Thavamai Thavamirundhu is no different, but it takes off from where Autograph left. If Autograph was introspective, then TT is intensely reflective of bondings within the matrix of the family system. It also asks searching questions about the sad predicament of old parents who are increasingly left alone in their autumn of their lives by sons who chase their own dreams and destinations.
Muthiah (Raj Kiran) and Sarada (Saranya), a honest and hard working village couple, who bring up their two sons Ramanathan (Senthil) and Ramalingam (Cheran) the hard way. Muthiah being an illiterate wants his sons to be well educated. Naturally, he goes out of the way to provide them quality education. But problem arises with the arrival of a daughter-in-law. Ramanathan gets married to Latha (Meena),and the new comer to the family is hardly empathetic to the emotions and beliefs of her in-laws. Meanwhile, Ramalingam too elopes with a college mate (Padmapriya). The aged parents are left clutching at the straws of life. Eventually, Ramalingam understands the folly of his ways and he comes back and tries to piece back the shattered shreds of their family lives.
It is a simple and sentimental tale unspooled with lot of care and conviction. Cheran's films work because they are real and cane be related to.
Cheran the director has also wrested strong performances from his cast. Starting with patriarch Raj Kiran. The mellow emotions that he comes up with are amazing. Ditto in the case of Saranya. Both cut a wonderful performance. Cheran as usual is bankable while Padmapriya, the new girl from Malayalam, is graceful and utterly convincing. Even Senthil, another newcomer, is very realistic in his portrayals.

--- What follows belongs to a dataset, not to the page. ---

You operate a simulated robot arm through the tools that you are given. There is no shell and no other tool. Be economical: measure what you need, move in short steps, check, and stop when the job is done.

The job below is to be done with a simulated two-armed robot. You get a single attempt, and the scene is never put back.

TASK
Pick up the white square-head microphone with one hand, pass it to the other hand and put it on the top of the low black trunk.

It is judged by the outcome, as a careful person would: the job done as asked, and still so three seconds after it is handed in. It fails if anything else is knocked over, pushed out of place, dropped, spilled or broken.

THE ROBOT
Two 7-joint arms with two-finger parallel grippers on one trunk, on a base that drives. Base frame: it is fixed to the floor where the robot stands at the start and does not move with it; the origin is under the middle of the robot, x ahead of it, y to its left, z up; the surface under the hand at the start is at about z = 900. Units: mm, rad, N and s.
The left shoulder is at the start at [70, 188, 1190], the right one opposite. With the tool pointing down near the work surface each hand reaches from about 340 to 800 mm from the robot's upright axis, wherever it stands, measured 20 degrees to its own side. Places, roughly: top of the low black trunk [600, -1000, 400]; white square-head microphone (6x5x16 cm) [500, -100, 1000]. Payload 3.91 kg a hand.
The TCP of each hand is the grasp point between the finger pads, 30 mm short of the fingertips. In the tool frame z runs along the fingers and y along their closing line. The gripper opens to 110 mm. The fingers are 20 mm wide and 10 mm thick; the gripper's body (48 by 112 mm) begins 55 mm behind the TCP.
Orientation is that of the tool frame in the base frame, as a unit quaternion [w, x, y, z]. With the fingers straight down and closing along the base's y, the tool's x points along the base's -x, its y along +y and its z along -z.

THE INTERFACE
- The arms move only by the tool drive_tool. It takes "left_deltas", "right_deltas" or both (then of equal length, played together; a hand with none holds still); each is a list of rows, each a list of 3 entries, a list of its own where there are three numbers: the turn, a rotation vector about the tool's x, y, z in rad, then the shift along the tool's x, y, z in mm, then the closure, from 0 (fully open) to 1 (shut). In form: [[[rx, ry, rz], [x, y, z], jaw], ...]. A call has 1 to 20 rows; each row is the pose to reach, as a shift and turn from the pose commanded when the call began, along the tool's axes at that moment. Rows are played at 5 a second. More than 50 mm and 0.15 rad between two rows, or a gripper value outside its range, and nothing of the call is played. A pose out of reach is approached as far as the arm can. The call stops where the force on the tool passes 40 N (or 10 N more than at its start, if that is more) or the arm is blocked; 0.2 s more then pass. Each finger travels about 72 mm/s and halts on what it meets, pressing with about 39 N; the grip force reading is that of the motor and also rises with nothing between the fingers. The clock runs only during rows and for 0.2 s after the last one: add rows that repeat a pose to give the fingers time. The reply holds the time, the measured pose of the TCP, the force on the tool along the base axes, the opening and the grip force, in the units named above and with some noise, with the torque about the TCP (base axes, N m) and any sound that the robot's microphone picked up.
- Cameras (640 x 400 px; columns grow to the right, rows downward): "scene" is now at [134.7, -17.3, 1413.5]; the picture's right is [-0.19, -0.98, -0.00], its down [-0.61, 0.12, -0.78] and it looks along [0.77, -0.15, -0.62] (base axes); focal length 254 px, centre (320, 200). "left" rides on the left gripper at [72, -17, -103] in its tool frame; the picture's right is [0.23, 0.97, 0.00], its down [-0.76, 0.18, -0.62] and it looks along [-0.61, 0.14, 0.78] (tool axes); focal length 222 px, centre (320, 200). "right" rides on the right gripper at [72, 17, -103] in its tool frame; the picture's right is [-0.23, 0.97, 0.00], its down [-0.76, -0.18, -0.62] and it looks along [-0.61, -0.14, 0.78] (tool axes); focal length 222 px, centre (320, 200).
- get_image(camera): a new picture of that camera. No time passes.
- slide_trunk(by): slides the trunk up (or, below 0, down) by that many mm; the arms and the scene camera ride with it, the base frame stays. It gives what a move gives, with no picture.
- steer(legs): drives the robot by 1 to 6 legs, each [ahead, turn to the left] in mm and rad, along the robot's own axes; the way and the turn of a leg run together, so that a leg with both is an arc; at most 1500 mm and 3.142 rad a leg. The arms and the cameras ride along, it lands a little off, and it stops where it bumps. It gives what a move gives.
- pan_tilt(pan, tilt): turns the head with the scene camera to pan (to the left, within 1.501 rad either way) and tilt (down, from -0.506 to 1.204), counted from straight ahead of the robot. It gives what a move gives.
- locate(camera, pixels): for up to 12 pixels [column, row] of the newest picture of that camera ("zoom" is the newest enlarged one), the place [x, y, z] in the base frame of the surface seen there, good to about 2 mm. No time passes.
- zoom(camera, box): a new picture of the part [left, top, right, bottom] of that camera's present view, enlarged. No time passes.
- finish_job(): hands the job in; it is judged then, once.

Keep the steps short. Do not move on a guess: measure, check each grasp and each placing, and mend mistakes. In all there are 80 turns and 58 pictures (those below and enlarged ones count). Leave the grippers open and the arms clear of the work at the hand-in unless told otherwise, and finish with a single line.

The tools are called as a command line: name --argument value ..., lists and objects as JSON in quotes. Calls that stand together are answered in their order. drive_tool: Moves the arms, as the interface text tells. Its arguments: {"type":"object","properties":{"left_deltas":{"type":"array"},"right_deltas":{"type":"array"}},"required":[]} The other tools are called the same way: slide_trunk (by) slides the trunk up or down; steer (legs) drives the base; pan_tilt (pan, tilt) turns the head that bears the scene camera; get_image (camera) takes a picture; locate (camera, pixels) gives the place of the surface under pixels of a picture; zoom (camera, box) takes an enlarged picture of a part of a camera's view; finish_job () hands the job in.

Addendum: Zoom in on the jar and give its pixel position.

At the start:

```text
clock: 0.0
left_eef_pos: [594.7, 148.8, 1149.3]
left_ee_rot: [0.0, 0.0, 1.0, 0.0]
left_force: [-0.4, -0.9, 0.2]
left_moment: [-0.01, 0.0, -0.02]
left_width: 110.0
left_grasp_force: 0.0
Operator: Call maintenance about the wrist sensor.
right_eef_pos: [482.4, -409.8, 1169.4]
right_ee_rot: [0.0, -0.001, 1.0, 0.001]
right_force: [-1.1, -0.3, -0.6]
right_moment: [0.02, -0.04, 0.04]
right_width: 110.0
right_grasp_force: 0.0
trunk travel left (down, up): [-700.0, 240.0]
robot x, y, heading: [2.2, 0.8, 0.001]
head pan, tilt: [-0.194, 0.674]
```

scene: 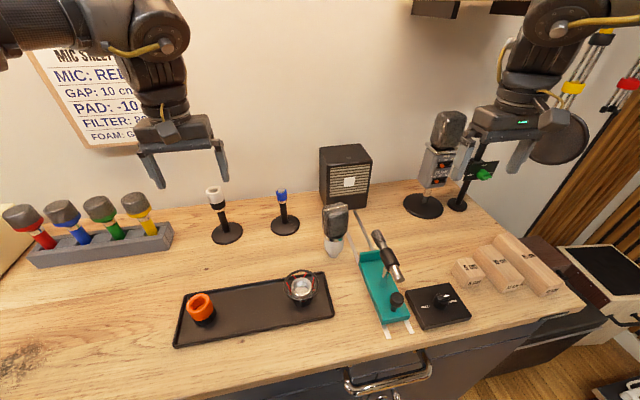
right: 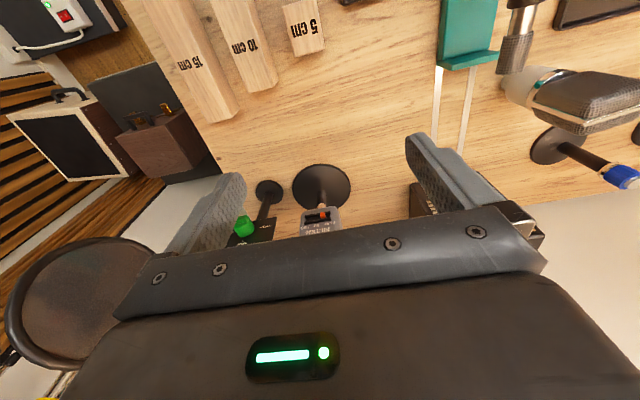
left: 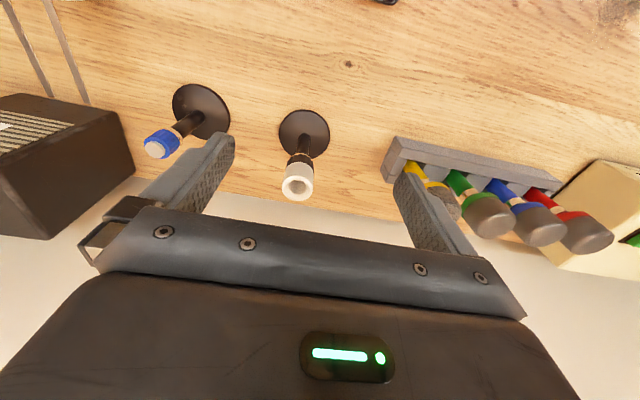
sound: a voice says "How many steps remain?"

Cheran has also given the film the right texture that adds an extra perspective to the village ambience. Sabesh Murali's music is soft and soothing. M S Prabhu's camera too provides feats for the eyes.
Autograph was a movie most of us could relate to either personally or through a known one. Thavamai Thavamirundhu is a movie which brings about the best in family values, which again most of us will be able to relate to. In gist, if you enjoyed Autograph, Thavamai Thavamirundhu is a movie you might not want to miss.
Cheran's sincerity and honesty make it for a good watch. Another jewel in his crown!